Berbicara tentang nilai, maka berbicara tentang situasi.

Dengan demikian, untuk memahami baik-buruknya suatu hal, maka harus memahami bagaimana kondisi atau situasi yang terjadi terlebih dahulu.

Seperti yang sudah dijelaskan tadi, fenomena yang terjadi di Indonesia adalah masifnya konten media sosial yang dianggap memecah belah persatuan.

Mengapa konten seperti itu bisa masif? Hal itu dikarenakan media sosial mengadopsi sistem Tren. Semakin banyak yang like dan share, maka jelas semakin masif dan banyak dibicarakan oleh netizen-netizen.

Hal yang menarik adalah bahwa netizen Indonesia justru banyak yang tertarik dengan isu-isu seperti itu—konten pemecah belah persatuan. Hal tersebut dapat dibuktikan dengan hebohnya berita @awkarin pada saat yang lalu—padahal hanya drama tidak jelas, kisah hidup tidak penting, dsb. bisa-bisanya menjadi terkenal. Saya mohon, tobatlah kalian para netizen alay. Tolong berhenti membuat orang tidak jelas menjadi terkenal.

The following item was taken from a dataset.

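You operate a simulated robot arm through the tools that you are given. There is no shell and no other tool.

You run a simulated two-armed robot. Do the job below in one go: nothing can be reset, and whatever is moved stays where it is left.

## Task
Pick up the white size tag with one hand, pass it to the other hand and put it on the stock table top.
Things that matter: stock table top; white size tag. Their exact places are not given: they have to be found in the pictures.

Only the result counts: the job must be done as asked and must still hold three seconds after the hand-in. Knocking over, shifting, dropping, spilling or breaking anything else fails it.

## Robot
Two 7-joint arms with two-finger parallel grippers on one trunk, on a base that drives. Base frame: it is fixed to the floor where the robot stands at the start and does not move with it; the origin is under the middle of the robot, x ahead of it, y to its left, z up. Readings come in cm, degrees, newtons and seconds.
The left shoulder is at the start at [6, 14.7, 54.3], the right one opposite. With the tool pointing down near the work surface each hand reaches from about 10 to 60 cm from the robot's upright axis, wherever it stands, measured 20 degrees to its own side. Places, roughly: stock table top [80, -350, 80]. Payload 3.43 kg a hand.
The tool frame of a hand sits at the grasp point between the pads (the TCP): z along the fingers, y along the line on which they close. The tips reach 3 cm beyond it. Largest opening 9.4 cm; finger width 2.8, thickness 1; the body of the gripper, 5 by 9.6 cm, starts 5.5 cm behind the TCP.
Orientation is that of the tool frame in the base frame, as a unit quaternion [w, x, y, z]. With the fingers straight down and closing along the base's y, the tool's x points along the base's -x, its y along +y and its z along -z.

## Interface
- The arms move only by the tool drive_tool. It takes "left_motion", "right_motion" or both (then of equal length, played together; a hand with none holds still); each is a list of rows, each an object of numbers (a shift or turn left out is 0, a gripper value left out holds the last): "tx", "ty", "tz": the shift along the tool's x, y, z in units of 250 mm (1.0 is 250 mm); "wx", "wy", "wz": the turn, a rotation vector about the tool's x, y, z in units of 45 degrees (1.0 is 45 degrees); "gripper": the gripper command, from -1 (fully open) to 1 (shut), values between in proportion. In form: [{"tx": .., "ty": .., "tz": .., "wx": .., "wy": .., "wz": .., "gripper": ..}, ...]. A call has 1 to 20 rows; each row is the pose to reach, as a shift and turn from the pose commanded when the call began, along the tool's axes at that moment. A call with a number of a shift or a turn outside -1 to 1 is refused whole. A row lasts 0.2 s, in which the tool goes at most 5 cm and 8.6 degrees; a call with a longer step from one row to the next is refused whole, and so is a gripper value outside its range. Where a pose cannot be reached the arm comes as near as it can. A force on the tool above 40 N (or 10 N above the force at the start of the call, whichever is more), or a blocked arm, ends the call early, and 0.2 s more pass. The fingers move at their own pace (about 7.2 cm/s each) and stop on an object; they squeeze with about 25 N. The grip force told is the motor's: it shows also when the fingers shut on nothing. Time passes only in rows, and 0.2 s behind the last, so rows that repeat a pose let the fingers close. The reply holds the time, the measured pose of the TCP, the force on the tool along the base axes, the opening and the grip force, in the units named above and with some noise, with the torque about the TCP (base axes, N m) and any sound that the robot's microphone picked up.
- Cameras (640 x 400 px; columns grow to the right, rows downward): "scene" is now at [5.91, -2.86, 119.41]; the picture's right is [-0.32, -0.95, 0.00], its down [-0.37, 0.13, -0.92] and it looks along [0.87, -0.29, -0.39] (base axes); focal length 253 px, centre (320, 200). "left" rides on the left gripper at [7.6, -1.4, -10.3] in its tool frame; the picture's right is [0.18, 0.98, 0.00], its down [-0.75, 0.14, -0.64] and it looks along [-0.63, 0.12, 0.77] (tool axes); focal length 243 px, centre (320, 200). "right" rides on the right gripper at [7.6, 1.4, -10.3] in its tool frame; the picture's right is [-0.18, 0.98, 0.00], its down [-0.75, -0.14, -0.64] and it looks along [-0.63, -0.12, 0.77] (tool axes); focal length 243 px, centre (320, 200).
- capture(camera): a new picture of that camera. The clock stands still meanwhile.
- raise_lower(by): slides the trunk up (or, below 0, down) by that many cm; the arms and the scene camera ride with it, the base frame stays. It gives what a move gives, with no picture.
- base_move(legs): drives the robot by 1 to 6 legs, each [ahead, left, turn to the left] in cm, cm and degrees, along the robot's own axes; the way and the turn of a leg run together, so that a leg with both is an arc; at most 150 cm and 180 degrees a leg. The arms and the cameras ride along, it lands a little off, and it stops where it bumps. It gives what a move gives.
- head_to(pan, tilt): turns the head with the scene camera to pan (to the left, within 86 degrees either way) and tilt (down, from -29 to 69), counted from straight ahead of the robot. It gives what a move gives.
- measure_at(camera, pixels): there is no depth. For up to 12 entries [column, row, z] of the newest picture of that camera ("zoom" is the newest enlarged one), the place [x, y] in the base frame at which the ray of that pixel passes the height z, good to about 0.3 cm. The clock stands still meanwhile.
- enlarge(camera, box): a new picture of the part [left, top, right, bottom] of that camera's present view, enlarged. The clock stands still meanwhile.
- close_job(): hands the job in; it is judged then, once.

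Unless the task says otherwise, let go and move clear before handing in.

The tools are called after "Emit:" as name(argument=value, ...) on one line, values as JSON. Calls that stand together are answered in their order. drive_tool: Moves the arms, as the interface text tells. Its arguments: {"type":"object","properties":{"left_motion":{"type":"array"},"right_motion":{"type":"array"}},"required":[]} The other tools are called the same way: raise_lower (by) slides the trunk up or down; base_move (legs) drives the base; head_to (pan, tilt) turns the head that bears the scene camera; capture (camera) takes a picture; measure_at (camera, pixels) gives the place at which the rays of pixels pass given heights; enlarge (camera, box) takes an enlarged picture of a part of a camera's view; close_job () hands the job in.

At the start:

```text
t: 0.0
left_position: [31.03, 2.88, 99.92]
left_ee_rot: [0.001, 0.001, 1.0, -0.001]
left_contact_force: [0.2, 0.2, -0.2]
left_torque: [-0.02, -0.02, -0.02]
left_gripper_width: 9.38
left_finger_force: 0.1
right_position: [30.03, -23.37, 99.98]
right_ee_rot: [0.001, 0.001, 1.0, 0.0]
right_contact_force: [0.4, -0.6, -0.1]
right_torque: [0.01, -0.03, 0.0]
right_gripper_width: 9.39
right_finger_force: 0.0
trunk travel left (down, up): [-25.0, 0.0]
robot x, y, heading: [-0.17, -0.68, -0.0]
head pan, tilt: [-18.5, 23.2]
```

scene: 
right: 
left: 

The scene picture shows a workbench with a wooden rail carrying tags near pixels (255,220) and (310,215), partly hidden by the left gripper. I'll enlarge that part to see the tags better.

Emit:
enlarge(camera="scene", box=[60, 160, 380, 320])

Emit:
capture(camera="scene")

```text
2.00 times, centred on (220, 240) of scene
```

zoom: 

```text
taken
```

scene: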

Entah mengapa, mungkin hal ini dapat dikaitkan dengan kondisi Indonesia yang masih dalam tahapan menuju keadaan bonus demografi.

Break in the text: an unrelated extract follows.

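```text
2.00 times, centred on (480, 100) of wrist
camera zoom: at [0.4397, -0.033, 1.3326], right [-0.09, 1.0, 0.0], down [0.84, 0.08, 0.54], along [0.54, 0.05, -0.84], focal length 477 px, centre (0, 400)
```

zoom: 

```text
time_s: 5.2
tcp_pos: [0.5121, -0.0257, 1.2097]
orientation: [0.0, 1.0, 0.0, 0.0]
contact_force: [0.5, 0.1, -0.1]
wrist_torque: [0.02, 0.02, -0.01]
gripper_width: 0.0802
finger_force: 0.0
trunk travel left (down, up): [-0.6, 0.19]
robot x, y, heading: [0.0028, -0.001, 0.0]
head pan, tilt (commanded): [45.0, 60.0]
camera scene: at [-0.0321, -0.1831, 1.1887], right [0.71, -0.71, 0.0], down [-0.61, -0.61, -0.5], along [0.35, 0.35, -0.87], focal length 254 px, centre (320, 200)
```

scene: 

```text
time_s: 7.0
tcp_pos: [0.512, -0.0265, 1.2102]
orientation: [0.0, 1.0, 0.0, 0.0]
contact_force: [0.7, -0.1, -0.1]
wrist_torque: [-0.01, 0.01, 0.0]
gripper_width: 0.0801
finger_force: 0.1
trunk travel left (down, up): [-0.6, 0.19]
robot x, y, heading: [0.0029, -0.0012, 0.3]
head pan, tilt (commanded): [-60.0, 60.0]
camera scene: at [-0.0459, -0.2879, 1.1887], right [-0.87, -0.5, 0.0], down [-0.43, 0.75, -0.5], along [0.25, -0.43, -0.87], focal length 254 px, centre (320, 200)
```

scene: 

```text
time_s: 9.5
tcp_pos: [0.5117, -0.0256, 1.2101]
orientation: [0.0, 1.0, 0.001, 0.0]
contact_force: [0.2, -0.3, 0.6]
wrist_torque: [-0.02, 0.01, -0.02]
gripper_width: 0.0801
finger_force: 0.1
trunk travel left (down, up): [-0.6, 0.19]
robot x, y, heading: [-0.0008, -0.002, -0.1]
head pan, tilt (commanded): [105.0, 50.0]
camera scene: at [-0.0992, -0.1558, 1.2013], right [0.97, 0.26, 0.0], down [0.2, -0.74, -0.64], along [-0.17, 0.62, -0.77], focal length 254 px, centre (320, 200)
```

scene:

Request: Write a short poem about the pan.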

Bonus demografi ini menyatakan bahwa Indonesia sebentar lagi akan didominasi oleh SDM yang merupakan usia produktif—entah berkualitas ataupun tidak. Tentu sebelum usia produktif, manusia akan mengalami masa remaja—atau masa ALAY.

Ini berarti bahwa Indonesia sekarang didominasi oleh SDM yang masih dalam tahapan usia remaja (baca: USIA ALAY!).

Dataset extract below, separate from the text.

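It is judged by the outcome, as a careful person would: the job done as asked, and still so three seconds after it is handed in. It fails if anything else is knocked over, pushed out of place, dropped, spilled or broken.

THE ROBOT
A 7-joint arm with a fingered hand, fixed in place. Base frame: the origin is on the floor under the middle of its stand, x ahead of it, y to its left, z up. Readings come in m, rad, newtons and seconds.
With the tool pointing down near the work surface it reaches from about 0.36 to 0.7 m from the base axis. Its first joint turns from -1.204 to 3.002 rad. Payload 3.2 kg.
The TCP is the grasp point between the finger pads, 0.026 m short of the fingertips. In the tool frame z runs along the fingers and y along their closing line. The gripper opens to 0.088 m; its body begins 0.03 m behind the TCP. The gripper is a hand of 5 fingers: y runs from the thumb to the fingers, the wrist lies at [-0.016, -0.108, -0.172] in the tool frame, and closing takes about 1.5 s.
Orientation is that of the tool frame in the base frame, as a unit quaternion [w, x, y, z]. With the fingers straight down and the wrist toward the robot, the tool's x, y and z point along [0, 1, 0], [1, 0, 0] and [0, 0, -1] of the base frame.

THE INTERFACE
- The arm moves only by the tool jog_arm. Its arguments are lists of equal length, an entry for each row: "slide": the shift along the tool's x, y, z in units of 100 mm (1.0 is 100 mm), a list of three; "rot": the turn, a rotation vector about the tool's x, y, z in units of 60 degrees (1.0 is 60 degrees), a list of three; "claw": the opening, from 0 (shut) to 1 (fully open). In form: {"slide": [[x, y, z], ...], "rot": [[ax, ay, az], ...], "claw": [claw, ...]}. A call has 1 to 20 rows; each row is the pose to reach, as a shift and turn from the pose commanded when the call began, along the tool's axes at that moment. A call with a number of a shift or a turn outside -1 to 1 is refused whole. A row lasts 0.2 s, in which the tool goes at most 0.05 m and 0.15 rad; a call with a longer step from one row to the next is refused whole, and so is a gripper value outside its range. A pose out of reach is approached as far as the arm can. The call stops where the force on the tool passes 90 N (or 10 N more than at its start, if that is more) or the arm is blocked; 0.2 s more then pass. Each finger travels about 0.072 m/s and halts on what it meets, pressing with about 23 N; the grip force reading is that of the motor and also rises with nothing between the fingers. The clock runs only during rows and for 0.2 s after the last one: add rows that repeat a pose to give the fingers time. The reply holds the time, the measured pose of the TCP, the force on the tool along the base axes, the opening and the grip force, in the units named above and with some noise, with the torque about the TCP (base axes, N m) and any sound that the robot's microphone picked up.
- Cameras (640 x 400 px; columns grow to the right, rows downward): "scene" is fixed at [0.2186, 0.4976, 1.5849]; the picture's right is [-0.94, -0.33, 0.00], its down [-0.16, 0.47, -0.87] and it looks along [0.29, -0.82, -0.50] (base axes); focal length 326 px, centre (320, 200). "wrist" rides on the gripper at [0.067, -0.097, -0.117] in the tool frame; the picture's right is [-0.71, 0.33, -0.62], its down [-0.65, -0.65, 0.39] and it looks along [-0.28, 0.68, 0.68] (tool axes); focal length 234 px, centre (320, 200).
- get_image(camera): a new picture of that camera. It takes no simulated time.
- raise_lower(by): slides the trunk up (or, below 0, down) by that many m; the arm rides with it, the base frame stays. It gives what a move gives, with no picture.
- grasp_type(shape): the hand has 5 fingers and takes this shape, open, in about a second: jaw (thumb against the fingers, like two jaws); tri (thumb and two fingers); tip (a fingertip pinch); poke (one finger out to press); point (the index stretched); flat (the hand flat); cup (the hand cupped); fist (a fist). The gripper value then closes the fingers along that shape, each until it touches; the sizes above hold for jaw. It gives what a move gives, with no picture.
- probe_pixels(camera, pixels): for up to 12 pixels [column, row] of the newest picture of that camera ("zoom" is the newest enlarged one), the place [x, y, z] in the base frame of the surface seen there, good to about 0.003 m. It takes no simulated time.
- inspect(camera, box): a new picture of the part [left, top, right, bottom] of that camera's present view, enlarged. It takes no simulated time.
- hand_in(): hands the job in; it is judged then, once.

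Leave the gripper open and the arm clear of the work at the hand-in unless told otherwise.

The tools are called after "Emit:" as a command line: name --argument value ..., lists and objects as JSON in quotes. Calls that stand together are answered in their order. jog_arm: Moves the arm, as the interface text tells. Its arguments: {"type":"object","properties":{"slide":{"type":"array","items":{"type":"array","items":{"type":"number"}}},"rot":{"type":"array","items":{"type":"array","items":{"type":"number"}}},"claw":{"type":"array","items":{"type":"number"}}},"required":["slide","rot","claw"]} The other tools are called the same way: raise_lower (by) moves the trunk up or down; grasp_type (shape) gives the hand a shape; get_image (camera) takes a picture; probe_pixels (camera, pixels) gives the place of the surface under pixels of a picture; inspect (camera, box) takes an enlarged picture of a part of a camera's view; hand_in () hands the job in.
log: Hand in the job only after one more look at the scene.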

Ya wajarlah kalau begitu. Wajar karena usia remaja merupakan usia yang keadaan psikologisnya masih fluktuatif—tidak stabil.

Bagaimana bisa dikatakan stabil? Jarang sekali pikiran remaja itu jernih, selalu dibumbui dengan ambisi, perasaan, serta hal-hal tendensius lainnya—wah, hal ini bisa berarti bahwa pemimpin kita di DPR itu juga masih di tahapan usia alay, eh usia remaja, eh belum dewasa.

Selain itu, pikiran rakyat Indonesia yang belum dewasa ini dihantam keras oleh kondisi internet dan media sosial pula. Internet itu kebebasan mutlak mamen!

Di internet, anda bisa menjadi siapa saja, bisa berbicara apa saja, internet dan media sosial itu dapat disandingkan dengan surga, surganya orang liberalis.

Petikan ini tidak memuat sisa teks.